1b.Approach (from AD-416)
Whole blueberries and strawberries will be pureed and if not immediately dried will be frozen at -4ºC until drying. The berry puree will be dried without maltodextrin (carrier-free) or blended with 20% maltodextrin based on the solids content of the berry. The carrier-free and maltodextrin blend will be dehydrated at optimum drying conditions based on previous literature and operator experience. Using drying conditions that achieve a dry powder, the trials will be conducted in triplicate and the resulting data subjected to analysis of variance (ANOVA). Drying parameters such as time, temperature and yield will be recorded to determine throughput and estimate cost of production. The dried puree powders will be milled and sifted to obtain a homogenous 100% through a 40 mesh screen powder. Powders will be stored in moisture proof HDPE (high density polyethylene) metalized packaging in a dehumidified room at room temperature to replicate typical storage treatments in the Industry. Blueberry and strawberry puree samples and powder samples will be evaluated and compared for total antioxidant activity. Phenolic profiles will be measured using High Performance Liquid Chromatography (HPLC) to determine loss on drying and changes in phenolic profile. Two additional analyses will be performed on strawberry, volatiles using gas chromatography and ascorbic acid content using a spectrophotometer. Analysis will be run in triplicate on homogenous puree and dried samples.

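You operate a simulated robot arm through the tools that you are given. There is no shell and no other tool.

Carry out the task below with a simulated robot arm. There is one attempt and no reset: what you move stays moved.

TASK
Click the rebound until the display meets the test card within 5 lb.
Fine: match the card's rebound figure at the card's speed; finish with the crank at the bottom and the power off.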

Dried powder samples will be stored for one year and all analysis will be repeated to evaluate storage/shelf life on these parameters.


3.Progress Report

An important aspect of the nutrition industry is the dried powders made from fruits, vegetables, and plant extracts found in many nutraceutical products. In the nutrition industry, powders are typically made by manufacturers and sold in bulk quantities to companies that then use them in consumer products. A key component that has been severely lacking in this market is economical powders that are also high quality. The majority of puree powders on the market are low quality because they contain high amounts of additives (up to 80%) such as maltodextrin or cornstarch, are heat damaged, or oxidized. In order to address this need for high quality nutritional supplement powders, marionberry puree (made from IQF fruit), was dried with no carriers. The liquid was dried on a commercial Radiant Zone Dryer (Columbia PhytoTechnology, LLC, Dallesport, WA). We are currently analyzing total phenolics, total anthocyanins of the raspberry and marionberry puree and powder. The Radiant Zone dried raspberry and marionberry powders were milled using a commercial sized Quadro-Comil and evaluated for physical characteristics including moisture content, water activity, flowability, and potential for clumping. Production of high quality, value-added berry powders using freeze drying and/or Radiant Zone drying may be a first step in establishing the Northwest as a producer of premium nutritional supplement powders as both of these drying technologies are located at companies in the Pacific Northwest. This type of research provides a use for damaged, bruised, or over-produced fruit that may not be suitable for sale in the fresh and frozen market as well as for berry waste streams from the juicing industry.

Methods of project monitoring included meetings, e-mail, and phone calls.